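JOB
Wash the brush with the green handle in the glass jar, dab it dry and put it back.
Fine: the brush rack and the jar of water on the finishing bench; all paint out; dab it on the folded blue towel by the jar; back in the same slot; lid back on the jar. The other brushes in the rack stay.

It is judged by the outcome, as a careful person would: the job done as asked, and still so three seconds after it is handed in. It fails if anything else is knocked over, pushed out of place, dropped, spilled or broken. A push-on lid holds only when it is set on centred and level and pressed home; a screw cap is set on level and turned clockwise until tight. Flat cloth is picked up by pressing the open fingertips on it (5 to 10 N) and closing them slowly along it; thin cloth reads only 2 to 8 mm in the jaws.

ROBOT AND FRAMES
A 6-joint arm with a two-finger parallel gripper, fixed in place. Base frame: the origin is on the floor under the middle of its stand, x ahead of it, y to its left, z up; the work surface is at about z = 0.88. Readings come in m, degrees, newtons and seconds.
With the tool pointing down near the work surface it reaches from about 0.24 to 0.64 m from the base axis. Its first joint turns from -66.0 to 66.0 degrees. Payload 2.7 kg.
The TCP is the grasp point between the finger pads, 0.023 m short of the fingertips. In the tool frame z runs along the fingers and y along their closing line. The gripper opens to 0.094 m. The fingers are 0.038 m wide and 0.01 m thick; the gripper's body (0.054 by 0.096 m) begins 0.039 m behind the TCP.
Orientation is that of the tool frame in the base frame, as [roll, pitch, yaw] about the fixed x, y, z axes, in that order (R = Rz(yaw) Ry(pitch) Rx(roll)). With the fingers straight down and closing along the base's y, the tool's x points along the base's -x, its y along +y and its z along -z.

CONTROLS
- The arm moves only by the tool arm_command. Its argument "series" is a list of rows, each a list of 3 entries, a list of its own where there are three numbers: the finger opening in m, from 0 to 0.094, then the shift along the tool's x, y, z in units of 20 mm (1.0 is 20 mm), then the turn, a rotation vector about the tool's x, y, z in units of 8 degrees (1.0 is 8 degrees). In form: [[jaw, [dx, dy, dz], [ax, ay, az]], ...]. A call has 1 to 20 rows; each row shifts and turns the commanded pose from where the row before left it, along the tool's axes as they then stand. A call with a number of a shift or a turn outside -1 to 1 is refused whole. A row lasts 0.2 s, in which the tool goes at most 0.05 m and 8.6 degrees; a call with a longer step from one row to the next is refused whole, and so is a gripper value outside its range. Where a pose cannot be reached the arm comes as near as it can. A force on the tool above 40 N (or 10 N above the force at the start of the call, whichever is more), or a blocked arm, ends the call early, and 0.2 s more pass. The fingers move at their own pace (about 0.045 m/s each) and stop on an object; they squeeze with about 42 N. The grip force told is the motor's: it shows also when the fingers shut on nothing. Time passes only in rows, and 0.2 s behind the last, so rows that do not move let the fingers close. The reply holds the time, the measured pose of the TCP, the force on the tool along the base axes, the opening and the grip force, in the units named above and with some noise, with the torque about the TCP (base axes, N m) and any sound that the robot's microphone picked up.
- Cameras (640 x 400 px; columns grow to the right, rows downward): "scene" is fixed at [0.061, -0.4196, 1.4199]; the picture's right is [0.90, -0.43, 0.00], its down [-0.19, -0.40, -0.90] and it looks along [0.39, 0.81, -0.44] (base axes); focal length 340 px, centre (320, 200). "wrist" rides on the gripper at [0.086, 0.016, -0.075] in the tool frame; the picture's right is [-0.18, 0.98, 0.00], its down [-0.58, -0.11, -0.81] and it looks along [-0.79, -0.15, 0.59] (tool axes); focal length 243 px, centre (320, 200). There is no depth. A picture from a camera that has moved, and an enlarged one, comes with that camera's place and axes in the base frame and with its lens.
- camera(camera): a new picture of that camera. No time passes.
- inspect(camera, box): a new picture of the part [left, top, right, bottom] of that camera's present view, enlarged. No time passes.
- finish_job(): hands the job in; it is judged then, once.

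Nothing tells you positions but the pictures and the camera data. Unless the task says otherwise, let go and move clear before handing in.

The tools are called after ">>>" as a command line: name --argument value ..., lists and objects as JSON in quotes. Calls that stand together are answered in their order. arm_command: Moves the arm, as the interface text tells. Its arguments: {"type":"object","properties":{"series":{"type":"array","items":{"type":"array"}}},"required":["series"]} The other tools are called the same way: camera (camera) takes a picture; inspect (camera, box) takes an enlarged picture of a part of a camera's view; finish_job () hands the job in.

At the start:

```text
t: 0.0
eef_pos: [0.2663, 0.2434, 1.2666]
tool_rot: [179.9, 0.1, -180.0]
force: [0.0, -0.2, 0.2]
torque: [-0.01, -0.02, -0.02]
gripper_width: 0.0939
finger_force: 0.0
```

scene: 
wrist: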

#### INSTRUCTIONS FOR THE TASK:
Set down the text provided as it stands from "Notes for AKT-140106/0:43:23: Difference" to "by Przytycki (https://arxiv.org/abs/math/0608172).", and nothing more.

#### TEXT PROVIDED:
Notes for AKT-140106/0:43:23: Difference between revisions

Claim: The number of legal 3-colorings of a knot diagram is always a power of 3.

This is an expansion on the proof given by Przytycki (https://arxiv.org/abs/math/0608172).

We'll show that the set of legal 3-colorings ${\displaystyle {\mathcal {S}}}$ forms a subgroup of ${\displaystyle Z_{3}^{r}}$, for some r, which suffices to prove the claim. First, label each of the segments of the given diagram 1 through n, and denote a 3-coloring of this diagram by ${\displaystyle x=(x_{1},x_{2},...,x_{n})}$, where each ${\displaystyle x_{n}}$ is an element of the cyclic group of order 3 ${\displaystyle Z_{3}=<a|a^{3}=1>}$ (each element representing a different colour). It is clear that ${\displaystyle {\mathcal {S}}}$ is a subset of ${\displaystyle Z_{3}^{n}}$. To show it is a subgroup, we'll take ${\displaystyle x=(x_{1},x_{2},...,x_{n}),y=(y_{1},y_{2},...,y_{n})\in {\mathcal {S}}}$, and show that ${\displaystyle xy^{-1}=(x_{1}y_{1}^{-1},x_{2}y_{2}^{-1},...,x_{n}y_{n}^{-1})\in {\mathcal {S}}}$. It suffices to restrict our attention to one crossing in the given diagram, so we can without loss of generality let n = 3.

#### FULL OUTPUT:
Notes for AKT-140106/0:43:23: Difference between revisions

Claim: The number of legal 3-colorings of a knot diagram is always a power of 3.

This is an expansion on the proof given by Przytycki (https://arxiv.org/abs/math/0608172).